Please report every line from the material that contains the word "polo".
— START OF Available data —
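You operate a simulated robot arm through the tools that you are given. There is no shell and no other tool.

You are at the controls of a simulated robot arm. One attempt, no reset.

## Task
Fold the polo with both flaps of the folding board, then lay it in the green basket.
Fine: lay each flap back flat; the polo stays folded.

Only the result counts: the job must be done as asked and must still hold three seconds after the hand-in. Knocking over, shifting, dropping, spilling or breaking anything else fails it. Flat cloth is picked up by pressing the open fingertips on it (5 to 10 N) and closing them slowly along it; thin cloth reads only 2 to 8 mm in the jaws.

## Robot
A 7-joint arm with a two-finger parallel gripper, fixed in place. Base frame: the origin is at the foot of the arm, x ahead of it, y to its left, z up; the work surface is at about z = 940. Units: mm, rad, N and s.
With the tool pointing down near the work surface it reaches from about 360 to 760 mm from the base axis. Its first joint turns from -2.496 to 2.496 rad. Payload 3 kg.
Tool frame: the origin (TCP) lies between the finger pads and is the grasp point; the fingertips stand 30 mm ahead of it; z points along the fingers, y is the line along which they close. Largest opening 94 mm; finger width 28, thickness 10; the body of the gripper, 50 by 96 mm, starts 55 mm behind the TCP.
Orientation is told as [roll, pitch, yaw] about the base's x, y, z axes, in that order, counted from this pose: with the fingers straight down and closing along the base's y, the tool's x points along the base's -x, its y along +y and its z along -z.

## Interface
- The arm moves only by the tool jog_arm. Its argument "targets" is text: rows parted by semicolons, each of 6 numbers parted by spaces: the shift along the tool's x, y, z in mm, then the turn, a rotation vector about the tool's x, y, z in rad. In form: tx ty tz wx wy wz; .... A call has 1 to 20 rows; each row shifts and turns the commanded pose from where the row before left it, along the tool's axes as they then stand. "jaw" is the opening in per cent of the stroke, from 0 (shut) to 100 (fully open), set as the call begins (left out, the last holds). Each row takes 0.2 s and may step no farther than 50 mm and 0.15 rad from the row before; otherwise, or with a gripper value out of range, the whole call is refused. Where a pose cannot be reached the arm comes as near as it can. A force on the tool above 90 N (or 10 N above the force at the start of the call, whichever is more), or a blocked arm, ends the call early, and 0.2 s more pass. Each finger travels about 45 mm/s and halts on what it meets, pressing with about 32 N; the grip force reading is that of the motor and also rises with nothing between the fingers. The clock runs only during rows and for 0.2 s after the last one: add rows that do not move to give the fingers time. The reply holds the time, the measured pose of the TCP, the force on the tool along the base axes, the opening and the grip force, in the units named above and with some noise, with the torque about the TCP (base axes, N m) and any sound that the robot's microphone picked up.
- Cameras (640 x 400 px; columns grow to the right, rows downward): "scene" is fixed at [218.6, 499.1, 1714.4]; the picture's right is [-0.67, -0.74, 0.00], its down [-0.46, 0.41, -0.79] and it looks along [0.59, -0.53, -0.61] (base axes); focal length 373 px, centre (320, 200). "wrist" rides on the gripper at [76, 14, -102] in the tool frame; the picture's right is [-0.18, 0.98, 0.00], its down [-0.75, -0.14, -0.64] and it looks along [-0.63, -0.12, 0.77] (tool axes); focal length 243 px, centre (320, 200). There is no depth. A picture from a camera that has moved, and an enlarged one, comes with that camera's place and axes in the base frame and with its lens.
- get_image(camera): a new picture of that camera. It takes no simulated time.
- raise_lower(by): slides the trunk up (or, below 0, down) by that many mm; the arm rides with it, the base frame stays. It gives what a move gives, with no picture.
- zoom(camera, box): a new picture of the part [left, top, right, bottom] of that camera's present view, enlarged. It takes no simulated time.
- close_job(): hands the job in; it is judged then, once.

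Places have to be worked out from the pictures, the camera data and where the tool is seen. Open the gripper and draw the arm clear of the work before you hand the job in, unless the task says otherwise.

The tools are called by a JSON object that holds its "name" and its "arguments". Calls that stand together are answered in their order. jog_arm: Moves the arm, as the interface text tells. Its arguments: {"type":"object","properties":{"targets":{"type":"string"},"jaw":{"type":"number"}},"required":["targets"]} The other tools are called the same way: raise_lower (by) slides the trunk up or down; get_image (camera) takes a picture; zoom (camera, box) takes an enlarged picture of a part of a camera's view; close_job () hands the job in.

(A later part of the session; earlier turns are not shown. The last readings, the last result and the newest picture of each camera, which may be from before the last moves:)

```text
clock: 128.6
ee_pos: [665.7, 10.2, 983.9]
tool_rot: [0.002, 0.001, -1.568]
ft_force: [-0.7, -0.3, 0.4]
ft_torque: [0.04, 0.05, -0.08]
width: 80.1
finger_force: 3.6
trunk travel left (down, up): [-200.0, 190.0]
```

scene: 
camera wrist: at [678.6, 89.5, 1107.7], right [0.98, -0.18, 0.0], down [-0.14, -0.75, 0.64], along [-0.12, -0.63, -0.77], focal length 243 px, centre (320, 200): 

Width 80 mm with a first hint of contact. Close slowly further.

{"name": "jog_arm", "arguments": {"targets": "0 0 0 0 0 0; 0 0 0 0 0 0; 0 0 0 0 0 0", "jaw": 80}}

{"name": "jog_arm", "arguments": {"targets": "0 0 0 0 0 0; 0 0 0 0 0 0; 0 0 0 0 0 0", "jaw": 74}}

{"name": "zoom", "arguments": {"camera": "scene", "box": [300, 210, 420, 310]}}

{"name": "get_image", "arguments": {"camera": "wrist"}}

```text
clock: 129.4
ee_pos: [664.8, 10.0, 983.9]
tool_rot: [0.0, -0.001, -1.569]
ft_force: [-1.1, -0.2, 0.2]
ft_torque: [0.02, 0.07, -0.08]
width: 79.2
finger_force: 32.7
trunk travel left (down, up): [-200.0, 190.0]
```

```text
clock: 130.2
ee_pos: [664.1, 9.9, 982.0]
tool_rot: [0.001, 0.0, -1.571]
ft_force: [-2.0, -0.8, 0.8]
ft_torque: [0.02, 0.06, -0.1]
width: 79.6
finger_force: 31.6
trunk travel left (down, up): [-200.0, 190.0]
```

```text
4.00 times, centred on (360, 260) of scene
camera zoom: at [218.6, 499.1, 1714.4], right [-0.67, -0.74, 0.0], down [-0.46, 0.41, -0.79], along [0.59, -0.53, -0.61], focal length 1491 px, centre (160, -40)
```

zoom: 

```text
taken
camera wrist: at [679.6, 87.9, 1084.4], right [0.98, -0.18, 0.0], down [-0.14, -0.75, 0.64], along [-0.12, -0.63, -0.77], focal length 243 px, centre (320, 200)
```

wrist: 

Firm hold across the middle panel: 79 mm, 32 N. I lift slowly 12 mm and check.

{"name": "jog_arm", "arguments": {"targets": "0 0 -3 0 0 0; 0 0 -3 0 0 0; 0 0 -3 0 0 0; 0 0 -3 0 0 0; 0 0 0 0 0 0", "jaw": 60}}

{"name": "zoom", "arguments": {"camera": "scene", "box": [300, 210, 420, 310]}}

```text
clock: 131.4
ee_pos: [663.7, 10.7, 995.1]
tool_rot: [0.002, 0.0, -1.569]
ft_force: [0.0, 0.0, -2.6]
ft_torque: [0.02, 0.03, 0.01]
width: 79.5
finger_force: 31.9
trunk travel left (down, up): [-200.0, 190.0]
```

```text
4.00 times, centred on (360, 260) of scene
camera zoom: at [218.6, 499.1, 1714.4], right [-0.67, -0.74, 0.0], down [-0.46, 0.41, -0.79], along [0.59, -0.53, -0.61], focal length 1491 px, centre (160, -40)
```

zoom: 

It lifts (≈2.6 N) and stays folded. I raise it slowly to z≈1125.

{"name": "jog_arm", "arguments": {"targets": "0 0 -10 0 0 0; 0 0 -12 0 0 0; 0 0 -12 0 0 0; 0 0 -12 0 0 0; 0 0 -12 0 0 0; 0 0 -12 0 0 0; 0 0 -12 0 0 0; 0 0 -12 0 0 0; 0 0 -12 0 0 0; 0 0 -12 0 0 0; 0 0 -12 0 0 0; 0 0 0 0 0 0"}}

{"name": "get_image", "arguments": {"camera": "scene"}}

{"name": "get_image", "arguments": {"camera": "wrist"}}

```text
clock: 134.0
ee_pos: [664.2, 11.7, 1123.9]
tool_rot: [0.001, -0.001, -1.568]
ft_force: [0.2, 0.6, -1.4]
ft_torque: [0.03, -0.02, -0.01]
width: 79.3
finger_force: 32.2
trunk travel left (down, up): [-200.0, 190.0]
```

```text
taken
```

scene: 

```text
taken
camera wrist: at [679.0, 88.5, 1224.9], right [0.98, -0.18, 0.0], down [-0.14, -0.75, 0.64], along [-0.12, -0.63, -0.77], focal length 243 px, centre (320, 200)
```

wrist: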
— END OF Available data —
◆ **Written solution**
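Fold the polo with both flaps of the folding board, then lay it in the green basket.
Fine: lay each flap back flat; the polo stays folded.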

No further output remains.